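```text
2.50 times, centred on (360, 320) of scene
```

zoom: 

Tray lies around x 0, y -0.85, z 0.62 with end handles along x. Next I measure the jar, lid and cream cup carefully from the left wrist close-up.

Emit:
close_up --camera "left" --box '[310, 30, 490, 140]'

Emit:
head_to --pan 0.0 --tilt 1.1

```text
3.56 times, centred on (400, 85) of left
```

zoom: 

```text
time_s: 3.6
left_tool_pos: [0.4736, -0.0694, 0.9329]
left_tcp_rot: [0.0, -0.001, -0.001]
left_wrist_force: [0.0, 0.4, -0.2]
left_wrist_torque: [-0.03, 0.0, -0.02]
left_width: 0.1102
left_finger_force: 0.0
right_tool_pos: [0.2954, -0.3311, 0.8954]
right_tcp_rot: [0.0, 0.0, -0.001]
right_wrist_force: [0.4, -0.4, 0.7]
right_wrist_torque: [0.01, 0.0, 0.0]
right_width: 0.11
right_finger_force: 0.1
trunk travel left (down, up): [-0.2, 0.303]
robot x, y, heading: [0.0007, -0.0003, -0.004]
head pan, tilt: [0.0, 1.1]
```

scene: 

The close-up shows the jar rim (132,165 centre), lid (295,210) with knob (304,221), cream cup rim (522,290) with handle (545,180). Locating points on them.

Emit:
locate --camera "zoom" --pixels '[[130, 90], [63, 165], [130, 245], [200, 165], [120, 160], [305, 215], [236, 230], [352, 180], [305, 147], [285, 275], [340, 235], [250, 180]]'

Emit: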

________________________

Work to do: Give an exact copy of all the data shown above.

Response to this task:
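```text
2.50 times, centred on (360, 320) of scene
```

zoom: 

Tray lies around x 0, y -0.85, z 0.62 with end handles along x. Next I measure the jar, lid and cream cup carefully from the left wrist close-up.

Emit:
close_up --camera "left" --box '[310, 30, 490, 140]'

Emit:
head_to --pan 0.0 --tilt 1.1

```text
3.56 times, centred on (400, 85) of left
```

zoom: 

```text
time_s: 3.6
left_tool_pos: [0.4736, -0.0694, 0.9329]
left_tcp_rot: [0.0, -0.001, -0.001]
left_wrist_force: [0.0, 0.4, -0.2]
left_wrist_torque: [-0.03, 0.0, -0.02]
left_width: 0.1102
left_finger_force: 0.0
right_tool_pos: [0.2954, -0.3311, 0.8954]
right_tcp_rot: [0.0, 0.0, -0.001]
right_wrist_force: [0.4, -0.4, 0.7]
right_wrist_torque: [0.01, 0.0, 0.0]
right_width: 0.11
right_finger_force: 0.1
trunk travel left (down, up): [-0.2, 0.303]
robot x, y, heading: [0.0007, -0.0003, -0.004]
head pan, tilt: [0.0, 1.1]
```

scene: 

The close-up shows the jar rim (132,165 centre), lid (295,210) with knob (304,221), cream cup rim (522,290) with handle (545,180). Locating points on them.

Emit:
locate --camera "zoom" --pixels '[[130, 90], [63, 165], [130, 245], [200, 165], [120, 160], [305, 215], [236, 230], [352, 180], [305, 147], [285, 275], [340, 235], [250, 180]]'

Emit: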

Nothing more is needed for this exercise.